By Alison Mitchell, a Friend of Willow Park
One of the best ways to live lightly is to find out about the impacts of our purchases on people, animals and the environment and then choose to limit those impacts as much as possible.
However, if you were to start researching these issues yourself, you will quickly find the task overwhelming and quite probably give up. Who has the time to research what a company has been doing with respect to social and environmental justice, who owns that company and their record, and which company is about to take over another and what impact might that have on their sustainability agenda?
Fortunately, there are many tools to help out.

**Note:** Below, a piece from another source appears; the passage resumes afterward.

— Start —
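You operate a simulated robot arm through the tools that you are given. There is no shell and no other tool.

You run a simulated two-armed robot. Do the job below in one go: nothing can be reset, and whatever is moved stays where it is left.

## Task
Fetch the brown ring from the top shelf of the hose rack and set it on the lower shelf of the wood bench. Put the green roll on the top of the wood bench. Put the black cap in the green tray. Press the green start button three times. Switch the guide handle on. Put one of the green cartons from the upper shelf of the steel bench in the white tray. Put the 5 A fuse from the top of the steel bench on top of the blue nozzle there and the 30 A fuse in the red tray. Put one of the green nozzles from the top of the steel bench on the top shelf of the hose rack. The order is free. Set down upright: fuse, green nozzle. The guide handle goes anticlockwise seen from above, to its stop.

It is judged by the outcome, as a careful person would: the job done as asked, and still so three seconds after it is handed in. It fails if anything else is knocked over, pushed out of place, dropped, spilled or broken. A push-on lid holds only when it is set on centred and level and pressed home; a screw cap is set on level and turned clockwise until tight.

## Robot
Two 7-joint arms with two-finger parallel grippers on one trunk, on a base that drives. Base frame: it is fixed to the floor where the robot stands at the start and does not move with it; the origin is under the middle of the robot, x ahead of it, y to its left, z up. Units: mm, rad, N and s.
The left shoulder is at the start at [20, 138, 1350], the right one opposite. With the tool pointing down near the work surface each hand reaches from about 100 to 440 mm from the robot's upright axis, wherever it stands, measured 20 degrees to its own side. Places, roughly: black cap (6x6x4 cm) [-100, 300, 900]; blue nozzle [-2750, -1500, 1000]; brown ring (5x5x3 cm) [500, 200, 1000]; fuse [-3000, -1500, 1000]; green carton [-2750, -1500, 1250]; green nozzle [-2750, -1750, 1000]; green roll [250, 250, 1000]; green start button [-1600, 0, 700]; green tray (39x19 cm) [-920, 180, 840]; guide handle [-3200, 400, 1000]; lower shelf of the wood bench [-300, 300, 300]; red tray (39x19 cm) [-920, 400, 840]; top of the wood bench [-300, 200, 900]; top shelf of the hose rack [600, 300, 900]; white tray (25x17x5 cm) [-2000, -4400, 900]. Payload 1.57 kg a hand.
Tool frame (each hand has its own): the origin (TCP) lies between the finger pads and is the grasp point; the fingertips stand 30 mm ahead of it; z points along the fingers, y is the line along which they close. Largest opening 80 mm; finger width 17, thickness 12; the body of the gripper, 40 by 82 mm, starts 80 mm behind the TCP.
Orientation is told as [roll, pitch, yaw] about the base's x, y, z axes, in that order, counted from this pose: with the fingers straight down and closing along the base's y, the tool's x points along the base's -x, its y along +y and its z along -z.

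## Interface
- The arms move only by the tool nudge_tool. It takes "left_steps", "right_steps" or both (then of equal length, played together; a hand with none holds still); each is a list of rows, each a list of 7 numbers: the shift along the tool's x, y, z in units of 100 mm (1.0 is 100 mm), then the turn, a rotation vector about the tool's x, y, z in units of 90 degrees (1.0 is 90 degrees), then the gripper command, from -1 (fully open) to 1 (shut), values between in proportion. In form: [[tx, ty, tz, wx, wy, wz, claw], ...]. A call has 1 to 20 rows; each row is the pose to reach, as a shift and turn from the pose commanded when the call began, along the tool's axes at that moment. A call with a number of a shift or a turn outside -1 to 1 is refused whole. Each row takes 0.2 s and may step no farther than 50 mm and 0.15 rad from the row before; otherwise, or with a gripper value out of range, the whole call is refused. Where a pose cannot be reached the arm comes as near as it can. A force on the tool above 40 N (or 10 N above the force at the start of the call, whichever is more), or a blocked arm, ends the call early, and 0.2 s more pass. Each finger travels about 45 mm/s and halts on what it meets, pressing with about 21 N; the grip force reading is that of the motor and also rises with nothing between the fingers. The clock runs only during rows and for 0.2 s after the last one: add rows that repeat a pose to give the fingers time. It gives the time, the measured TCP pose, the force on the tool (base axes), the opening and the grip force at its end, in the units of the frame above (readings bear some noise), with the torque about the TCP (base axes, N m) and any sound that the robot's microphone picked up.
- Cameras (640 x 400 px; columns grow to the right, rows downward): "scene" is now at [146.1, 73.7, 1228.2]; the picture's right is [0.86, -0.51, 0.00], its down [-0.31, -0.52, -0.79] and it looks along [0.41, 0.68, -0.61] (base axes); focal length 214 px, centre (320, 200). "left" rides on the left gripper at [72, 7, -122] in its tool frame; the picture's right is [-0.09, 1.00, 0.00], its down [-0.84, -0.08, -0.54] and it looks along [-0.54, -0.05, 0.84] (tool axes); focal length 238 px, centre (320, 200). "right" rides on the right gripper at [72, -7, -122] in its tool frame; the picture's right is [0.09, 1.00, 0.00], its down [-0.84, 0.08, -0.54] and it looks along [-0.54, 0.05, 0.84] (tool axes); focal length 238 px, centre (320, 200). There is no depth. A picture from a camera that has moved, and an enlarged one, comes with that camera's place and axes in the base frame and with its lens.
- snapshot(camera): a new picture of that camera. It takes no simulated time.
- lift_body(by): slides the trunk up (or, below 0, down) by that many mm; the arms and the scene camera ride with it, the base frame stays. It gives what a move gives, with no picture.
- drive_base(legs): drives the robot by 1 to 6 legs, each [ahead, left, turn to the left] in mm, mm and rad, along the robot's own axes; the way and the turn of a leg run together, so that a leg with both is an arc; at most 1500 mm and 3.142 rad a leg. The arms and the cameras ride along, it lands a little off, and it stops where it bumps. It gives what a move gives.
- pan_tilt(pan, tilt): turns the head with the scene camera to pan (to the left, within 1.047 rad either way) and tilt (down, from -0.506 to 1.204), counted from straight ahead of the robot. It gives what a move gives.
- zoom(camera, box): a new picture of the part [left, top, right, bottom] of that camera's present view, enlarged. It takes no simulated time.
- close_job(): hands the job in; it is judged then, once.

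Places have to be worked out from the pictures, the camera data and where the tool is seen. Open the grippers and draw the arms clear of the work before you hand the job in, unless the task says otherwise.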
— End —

One of the best I have found for social and environmental impacts is the ‘Shop Ethical’ Guide that you can purchase in hard copy or as an app for your ‘phone (http://www.ethical.org.au/). I first began using this guide before smartphones and apps and although I still refer to it, I now find I have a better understanding of what to purchase to limit my impact. I also follow this group on social media and receive their monthly newsletter for updates. You can search the site for brands or categories of products and view a rating system to help you think about and decide on your purchases.
Ethical Consumers Australia also have a great newsletter (‘Otter’), an online shopping tool, and an app called ‘Good On You’ that rates fashion brands for impacts on people, planet and animals (see them all here: http://ethicalconsumer.org.au/).
Another great site and app that you can find here: http://www.marineconservation.org.au/pages/sustainable-seafood.html helps you to choose seafood based on its impact on the ocean system.
If you want to delve further into ethical issues, check out this great interactive map: https://ejatlas.org/.
Of course, there are many more tools and none of these are perfect, but they are a great way to get you started on your journey to live more lightly so that others may simply live.
Another great and much easier tool is to choose to purchase local, organic, bespoke products and talk with the producers about their processes and values. Your local farmer’s market is a great place to start.
It is always worth remembering how much power you hold in your choices – every time you purchase something you are voting for the production process so try to be informed and vote ethically as much as possible.